Since the introduction of the combination anti-retroviral therapy (cART) in the mid-90s, the life expectancy of HIV patients has significantly improved. As a result, long-term complications are becoming more relevant: almost every second HIV patient is affected by neurocognitive disorders, which can lead to dementia. It has not as yet been fully understood how these disorders occur. Researchers from Bochum have now successfully demonstrated that infected cells activate specific immune cells in a patient's brain, which subsequently display harmful behaviour and lead to the destruction of neurons. These findings may help develop biomarkers to identify risk patients and to make a therapeutic strategy possible in the long term. The study was published in the trade journal Experimental Neurology.
Immune Cells in the Brain Under Suspicion
"HIV-associated neurocognitive disorders" (HAND) include disorders of the cognitive functions, motor capacities as well as behavioural changes. How exactly HAND occur has not, as yet, been fully understood. "Scientists assume that HIV is harmful to cells directly and that is also triggers indirect mechanisms that lead to nerve cell damage," explains Dr Simon Faissner (RUB clinic for neurology, St. Josef-Hospital). The researchers strongly suspect that, once activated in the brain and the spinal cord, immune cells keep up a chronic inflammation level which then results in the destruction of nerve cells. An immune activation in peripheral tissue as well as therapeutic consequences may likewise contribute to nerve cell damage in the brain.
First Steps of HIV Infection are Sufficient
The HI virus overcomes the blood-brain barrier hitchhiking on infected immune cells, the monocytes and probably the T cells. The researchers from Bochum tested the hypothesis that HIV-infected monocytes activate specific immune cells in the brain, the so-called microglial cells. These cells, in turn, respond by releasing harmful substances, such as reactive oxygen metabolites and inflammatory signalling molecules, i.e. cytokines. To test this hypothesis, the researchers developed a cell culture system in which they initially examined the effect of HIV-infected monocytes on microglial cells. The researchers simulated the individual steps of HIV infection and measured the volume of the cytokines released at each stage. Thus, they were able to demonstrate that releasing the viral RNA in the monocytes was a sufficient trigger for maximal microglial activation. Subsequent infection phases - reverse transcription into DNA and the resulting formation of HIV proteins - did not augment activation any further.

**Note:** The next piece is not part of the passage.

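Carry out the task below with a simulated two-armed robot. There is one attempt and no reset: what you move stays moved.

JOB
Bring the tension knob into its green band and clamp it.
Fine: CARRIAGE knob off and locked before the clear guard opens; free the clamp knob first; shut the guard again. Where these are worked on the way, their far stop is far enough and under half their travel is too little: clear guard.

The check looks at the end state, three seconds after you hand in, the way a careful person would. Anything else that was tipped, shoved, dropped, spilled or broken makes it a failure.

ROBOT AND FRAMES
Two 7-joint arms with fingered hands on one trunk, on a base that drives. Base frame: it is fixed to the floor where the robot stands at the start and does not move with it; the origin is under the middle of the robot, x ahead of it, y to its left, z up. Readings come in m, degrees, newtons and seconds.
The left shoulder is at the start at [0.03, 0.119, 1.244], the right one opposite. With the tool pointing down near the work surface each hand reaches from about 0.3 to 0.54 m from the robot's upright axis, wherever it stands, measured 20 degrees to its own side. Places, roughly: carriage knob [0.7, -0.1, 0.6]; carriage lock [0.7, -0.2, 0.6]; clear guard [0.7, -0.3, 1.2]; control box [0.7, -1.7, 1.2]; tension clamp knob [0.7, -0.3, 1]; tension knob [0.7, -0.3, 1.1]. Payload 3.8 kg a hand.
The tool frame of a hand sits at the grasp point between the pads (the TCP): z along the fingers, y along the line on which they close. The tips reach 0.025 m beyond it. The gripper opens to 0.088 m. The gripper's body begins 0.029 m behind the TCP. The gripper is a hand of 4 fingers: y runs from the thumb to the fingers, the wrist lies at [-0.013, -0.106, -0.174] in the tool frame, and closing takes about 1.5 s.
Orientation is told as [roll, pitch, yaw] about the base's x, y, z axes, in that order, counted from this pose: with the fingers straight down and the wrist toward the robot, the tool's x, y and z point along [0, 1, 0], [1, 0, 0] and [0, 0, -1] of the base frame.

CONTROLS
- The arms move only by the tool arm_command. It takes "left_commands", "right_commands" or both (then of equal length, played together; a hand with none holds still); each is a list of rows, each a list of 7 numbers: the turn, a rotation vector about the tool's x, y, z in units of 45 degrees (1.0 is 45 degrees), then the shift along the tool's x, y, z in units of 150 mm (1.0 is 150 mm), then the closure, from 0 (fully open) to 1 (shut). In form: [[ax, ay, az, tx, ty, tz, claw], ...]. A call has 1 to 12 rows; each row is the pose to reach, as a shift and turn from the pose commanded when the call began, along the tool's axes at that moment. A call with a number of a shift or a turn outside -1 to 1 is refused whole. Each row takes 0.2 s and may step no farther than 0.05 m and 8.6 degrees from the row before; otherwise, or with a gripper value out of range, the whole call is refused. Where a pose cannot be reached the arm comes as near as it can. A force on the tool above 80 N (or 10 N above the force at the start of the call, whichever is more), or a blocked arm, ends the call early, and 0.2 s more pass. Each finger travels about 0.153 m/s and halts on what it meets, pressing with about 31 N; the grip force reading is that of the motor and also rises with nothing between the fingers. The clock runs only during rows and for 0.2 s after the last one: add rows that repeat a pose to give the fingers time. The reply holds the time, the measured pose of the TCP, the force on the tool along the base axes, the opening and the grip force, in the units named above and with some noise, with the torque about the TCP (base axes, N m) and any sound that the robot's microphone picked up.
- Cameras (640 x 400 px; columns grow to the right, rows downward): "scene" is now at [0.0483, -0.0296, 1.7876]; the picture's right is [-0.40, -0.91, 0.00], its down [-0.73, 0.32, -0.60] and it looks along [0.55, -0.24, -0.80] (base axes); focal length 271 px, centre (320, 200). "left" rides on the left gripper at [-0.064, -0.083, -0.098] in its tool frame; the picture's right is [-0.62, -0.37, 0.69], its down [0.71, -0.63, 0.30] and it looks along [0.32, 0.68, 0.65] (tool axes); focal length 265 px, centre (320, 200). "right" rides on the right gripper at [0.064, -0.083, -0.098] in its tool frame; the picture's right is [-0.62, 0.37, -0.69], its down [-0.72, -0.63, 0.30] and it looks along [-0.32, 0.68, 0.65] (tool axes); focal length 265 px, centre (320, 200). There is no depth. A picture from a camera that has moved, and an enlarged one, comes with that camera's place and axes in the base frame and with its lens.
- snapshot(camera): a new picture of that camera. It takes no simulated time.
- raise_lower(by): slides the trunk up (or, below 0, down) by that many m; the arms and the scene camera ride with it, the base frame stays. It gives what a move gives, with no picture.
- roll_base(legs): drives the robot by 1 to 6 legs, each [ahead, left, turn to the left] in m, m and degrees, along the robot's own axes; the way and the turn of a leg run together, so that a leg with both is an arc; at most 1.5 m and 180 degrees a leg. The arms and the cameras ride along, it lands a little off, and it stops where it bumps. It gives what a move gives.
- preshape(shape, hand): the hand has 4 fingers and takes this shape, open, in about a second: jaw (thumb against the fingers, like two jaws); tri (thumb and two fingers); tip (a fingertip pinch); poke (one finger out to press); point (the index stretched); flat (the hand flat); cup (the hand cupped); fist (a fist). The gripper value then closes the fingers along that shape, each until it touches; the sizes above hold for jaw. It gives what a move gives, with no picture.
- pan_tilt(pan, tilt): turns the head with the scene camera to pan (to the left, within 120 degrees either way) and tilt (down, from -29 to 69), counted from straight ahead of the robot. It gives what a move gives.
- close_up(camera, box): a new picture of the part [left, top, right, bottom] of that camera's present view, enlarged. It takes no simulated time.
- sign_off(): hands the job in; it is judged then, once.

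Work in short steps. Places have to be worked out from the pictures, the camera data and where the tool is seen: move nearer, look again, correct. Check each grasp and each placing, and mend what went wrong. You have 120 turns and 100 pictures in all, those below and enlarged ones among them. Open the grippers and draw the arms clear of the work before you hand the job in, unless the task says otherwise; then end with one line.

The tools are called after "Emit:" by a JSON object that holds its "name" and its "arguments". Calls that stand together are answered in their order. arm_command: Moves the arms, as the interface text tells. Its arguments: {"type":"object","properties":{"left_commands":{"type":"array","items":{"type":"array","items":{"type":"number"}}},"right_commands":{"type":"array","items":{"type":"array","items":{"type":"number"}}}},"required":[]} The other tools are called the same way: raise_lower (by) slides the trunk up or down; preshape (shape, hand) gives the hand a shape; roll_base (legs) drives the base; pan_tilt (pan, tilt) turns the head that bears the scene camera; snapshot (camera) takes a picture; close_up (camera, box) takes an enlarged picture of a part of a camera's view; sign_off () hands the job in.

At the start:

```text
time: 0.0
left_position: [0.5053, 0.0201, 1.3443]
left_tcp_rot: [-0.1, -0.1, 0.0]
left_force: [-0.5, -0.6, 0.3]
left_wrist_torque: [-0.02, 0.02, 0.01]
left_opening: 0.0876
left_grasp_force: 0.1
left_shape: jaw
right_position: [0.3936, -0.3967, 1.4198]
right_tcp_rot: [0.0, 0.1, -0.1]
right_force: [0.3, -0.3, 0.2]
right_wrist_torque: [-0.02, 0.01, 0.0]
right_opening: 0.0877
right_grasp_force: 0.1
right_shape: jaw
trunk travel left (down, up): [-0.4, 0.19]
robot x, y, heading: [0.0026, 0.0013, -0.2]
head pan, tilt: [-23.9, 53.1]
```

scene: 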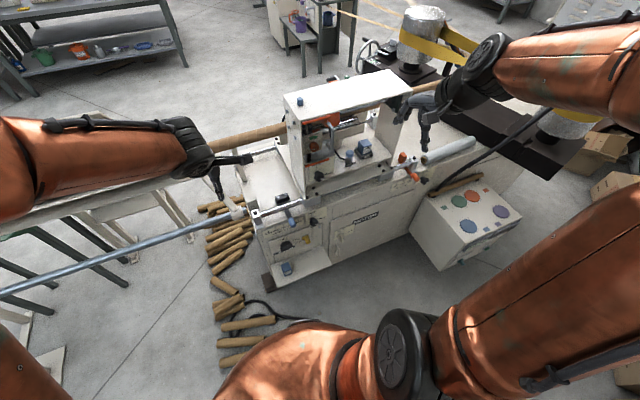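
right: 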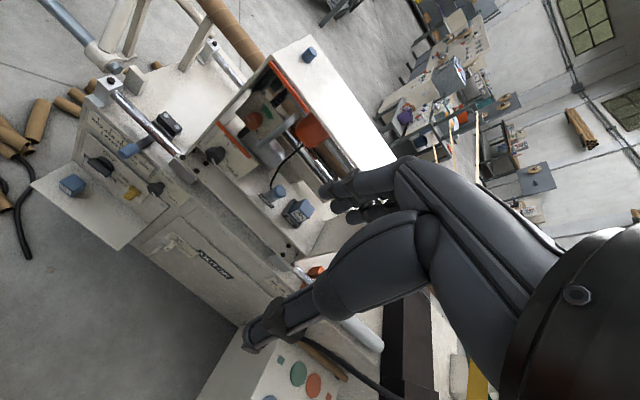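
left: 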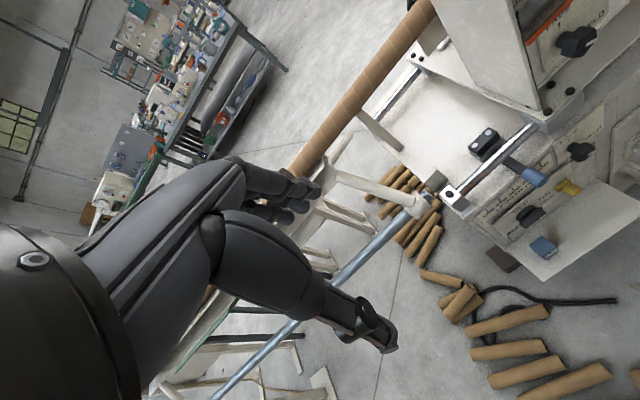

Released Substances Result in Neuronal Cell Death
In the second step, they analysed nerve cells from rat brains to determine if the substances released by the microglial cells could lead to cell death. Compared with the control group, the number of cell deaths was indeed twice as high. Studies of liquor cerebrospinalis received from HIV-infected patients have shown a positive correlation with marker of neuronal degeneration in patients who did not as yet present any neurocognitive disorders.
Detailed Understanding Necessary for Therapeutic Strategies
"Thanks to our research, we have gained a better understanding of the mechanisms of HIV-associated neurodegeneration," concludes Prof Dr Andrew Chan. "These results are likely to contribute to HAND biomarkers becoming established. In the long term, these data will be used to develop therapeutic strategies aiming at retarding HAND progression in HIV-infected patients." Starting points may include activation of microglial cells - a method that is applied in other autoimmune diseases of the central nervous system, for example in multiple sclerosis.